[Start DOCUMENT]
Cell-Free Nucleic Acids for Early Diagnosis of Acute Ischemic Stroke: A Systematic Review and Meta-Analysis

Int. J. Mol. Sci. 2025, 26(4), 1530; https://doi.org/10.3390/ijms26041530
by Xiaodan Zhang 1,†, Yuee Cai 1,†, Brian Hon Man Sit 1, Rain Xiaoyu Jian 1, Yasine Malki 2, Yilin Zhang 1, Christopher Chi Yat Ong 1, Qianyun Li 1, Rex Pui Kin Lam 1 and Timothy Hudson Rainer 1,*
Reviewer 1: Anonymous
Reviewer 2: Anonymous
Int. J. Mol. Sci. 2025, 26(4), 1530; https://doi.org/10.3390/ijms26041530
Submission received: 16 January 2025 / Revised: 7 February 2025 / Accepted: 8 February 2025 / Published: 12 February 2025
(This article belongs to the Special Issue Latest Review Papers in Molecular Neurobiology 2025)

Round 1

Reviewer 1 Report

Comments and Suggestions for Authors

Comments for the authors

Major corrections and suggestions

Interested to know about the timing from blood sampling to analysis, if this is to be used as a diagnostic tool, are specific cfDNAs likely to be determined by portable devices/lateral flow/like testing? Considering the wide spread of dates from which studies were collected, are these extraction methods consistent/reliable? Is there adequate and globally accessible technology today for extraction and sequencing? If this information is limited in the analysed studies, it should be included as a discussion point in the study design section.
[End DOCUMENT]
[Start DATASET EXTRACT]
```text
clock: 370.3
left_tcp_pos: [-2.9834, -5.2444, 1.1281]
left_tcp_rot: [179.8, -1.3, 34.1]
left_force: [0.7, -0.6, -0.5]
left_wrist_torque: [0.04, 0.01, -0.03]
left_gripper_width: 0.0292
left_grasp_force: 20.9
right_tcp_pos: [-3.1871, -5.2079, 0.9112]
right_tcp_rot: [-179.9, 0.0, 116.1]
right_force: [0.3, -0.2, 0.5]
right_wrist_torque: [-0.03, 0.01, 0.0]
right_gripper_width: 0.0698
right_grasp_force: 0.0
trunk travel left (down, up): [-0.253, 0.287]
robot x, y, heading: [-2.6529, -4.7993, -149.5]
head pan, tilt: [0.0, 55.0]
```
[End DATASET EXTRACT]
[Start DATASET EXTRACT]
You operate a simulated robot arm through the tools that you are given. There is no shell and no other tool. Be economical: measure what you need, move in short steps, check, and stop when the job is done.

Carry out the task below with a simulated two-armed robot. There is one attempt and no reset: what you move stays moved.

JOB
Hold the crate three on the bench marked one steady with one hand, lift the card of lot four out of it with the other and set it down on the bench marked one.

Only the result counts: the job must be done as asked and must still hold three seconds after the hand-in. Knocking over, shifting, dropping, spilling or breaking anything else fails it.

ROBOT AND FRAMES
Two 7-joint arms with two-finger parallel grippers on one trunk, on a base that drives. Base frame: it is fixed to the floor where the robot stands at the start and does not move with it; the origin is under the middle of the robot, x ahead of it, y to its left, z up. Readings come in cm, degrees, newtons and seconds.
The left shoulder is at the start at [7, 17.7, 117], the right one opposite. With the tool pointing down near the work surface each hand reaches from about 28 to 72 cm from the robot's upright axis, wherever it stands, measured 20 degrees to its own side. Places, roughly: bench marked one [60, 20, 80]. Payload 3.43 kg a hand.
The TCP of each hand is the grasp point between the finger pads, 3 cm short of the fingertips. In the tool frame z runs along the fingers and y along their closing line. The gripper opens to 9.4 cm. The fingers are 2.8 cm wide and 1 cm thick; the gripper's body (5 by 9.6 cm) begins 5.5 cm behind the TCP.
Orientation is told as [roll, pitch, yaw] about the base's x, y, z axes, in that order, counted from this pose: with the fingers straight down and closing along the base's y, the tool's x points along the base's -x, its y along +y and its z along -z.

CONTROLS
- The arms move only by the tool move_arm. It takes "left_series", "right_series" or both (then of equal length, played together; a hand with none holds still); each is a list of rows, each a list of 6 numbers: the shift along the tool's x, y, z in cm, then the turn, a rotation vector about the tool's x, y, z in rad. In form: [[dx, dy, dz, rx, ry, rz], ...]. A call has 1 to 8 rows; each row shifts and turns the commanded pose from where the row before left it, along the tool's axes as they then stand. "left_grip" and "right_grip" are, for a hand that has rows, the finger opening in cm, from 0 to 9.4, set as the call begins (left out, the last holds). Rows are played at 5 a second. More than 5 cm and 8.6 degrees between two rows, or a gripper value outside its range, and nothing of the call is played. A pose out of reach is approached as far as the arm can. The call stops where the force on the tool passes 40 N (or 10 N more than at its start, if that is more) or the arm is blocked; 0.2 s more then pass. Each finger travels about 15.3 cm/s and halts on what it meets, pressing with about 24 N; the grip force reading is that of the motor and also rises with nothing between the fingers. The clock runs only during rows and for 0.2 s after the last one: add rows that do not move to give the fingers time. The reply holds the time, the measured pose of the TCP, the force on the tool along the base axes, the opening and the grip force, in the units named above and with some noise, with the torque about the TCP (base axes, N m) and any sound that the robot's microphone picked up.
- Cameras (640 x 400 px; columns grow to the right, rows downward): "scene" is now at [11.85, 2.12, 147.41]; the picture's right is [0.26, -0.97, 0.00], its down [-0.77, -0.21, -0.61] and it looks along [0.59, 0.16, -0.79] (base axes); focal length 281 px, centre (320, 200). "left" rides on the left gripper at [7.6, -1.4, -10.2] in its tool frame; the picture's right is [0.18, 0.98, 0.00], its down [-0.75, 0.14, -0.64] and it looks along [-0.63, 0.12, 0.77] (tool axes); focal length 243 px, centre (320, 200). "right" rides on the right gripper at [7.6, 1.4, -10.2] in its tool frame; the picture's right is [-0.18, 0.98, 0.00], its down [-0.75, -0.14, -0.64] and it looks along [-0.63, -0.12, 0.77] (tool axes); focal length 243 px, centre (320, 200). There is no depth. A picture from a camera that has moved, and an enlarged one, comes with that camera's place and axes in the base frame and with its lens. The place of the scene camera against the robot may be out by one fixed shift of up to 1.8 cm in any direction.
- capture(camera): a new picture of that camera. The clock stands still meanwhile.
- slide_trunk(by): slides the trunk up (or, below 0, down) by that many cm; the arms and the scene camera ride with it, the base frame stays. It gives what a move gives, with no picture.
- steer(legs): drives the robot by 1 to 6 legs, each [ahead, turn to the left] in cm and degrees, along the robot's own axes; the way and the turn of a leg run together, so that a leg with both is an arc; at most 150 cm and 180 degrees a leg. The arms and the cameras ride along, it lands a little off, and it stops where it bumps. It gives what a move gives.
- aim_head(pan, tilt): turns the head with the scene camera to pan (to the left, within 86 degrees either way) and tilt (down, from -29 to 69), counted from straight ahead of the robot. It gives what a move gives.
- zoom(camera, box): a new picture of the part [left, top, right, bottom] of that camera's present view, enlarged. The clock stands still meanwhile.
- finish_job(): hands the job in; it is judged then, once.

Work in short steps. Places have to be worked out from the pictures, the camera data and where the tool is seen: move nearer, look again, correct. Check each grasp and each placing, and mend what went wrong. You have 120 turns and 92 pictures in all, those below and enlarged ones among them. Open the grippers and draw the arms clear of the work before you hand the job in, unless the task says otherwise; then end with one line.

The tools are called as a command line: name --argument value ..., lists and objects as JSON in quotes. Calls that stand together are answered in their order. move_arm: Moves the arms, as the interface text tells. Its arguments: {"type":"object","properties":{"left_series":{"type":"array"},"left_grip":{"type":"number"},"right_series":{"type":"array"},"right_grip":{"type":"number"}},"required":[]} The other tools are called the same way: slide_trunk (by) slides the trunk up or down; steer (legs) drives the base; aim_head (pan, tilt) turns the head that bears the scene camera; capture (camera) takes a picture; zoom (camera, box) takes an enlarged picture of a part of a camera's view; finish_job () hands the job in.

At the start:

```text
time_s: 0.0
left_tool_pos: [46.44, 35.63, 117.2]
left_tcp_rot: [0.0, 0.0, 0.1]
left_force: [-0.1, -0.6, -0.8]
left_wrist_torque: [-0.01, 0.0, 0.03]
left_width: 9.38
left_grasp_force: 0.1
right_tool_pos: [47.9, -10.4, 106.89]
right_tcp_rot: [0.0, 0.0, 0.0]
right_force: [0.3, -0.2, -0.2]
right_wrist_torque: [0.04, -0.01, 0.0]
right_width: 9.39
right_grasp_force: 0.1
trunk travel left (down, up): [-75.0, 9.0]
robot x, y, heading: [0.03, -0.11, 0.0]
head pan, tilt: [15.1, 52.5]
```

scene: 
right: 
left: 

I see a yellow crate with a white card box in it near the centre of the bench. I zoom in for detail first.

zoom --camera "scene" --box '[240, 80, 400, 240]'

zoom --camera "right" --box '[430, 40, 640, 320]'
[End DATASET EXTRACT]
[Start DATASET EXTRACT]
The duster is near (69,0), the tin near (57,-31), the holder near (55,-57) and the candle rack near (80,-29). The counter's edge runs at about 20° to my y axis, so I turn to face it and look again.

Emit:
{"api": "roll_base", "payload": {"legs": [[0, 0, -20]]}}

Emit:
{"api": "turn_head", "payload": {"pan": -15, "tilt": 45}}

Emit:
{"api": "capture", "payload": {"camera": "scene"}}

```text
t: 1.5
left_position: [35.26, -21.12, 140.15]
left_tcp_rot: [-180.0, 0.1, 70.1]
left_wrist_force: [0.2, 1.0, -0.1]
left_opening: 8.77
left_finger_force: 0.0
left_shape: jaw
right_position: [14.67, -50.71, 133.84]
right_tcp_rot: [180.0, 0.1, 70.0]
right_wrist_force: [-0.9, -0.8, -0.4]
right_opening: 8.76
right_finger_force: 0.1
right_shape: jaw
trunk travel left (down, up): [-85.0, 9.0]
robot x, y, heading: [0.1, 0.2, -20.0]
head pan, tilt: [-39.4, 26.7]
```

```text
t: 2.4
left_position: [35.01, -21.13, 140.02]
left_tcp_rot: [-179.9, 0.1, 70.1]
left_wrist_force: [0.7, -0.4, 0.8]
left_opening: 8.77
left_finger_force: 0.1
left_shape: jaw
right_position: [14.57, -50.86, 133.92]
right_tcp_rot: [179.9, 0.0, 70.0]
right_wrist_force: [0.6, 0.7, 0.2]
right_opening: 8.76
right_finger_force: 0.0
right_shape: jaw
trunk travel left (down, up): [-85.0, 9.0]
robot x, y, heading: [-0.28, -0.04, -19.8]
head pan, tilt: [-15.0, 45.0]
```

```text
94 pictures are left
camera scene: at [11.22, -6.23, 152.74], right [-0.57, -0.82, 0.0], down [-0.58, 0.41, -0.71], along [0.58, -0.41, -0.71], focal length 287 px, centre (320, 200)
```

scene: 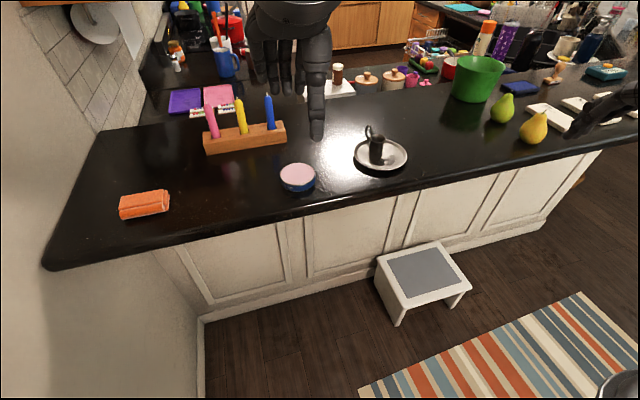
[End DATASET EXTRACT]
» WRITTEN TASKS:
a) Set down the document as it stands from "Reviewer 1 Report" to "study design section.", and nothing more.
b) Write the next part of the document, the one that starts with "Cell-Free Nucleic Acids".

» EXPECTED ANSWERS:
a)
Reviewer 1 Report

Comments and Suggestions for Authors

Comments for the authors

Major corrections and suggestions

Interested to know about the timing from blood sampling to analysis, if this is to be used as a diagnostic tool, are specific cfDNAs likely to be determined by portable devices/lateral flow/like testing? Considering the wide spread of dates from which studies were collected, are these extraction methods consistent/reliable? Is there adequate and globally accessible technology today for extraction and sequencing? If this information is limited in the analysed studies, it should be included as a discussion point in the study design section.

b)
Formatting of tables – may just be the conversion to pdf but please embed so the column width stays appropriate, very difficult to read

When discussing inclusion/exclusion criteria for studies, authors may consider that the symptom onset time is not always known, for example patients that are found discovered after a stroke, or when strokes occur at night. Some patients are not brought to hospital by paramedics. Hospital admission time is one consistent measurement that would have real-world application, and how this might effect cfDNA as a diagnostic tool.

The reader would benefit from some description of the key DNAs and RNAs mentioned, i.e cellular origin, function, prevalence/therapeutic in other neurovascular/degenerative diseases.

Minor corrections and suggestions

Line 34 -  Ref 1 and 3, global burden of disease statistics were updated in 2021 - https://www.thelancet.com/journals/laneur/article/PIIS1474-4422(24)00369-7/fulltext

‘Globally, ischaemic stroke constituted 65·3% (62·4–67·7), intracerebral haemorrhage constituted 28·8% (28·3–28·8), and subarachnoid haemorrhage constituted 5·8% (5·7–6·0) of incident strokes.’

Line 263 – Figure 3 legend missing/incomplete

Line 361 – ‘we excluded 56 studies due to unknown..’

Line 367 – ‘newly released DNA’

Line 369 – ‘AIS patients’

Line 391 – missing “.” After thrombolytic therapy.

Author Response

Please see the attachment.

Author Response File: Author Response.pdf

Reviewer 2 Report

Comments and Suggestions for Authors

Dear Authors

Your manuscript presents a well-structured and comprehensive systematic review on cfNAs for AIS diagnosis. However, according to my opinion, some aspects could be improved:

In your introduction, I suggest to further clarify the research gap and justify the selection of cfNAs.

-You could provide a stronger rationale for database selection and describe statistical analyses in more detail.

-You could improve the consistency of biomarker performance metrics and discuss clinical implications more explicitly (in your results)

Addressing these issues will enhance the clarity and impact of your paper.

Best Regards

Author Response

Please see the attachment.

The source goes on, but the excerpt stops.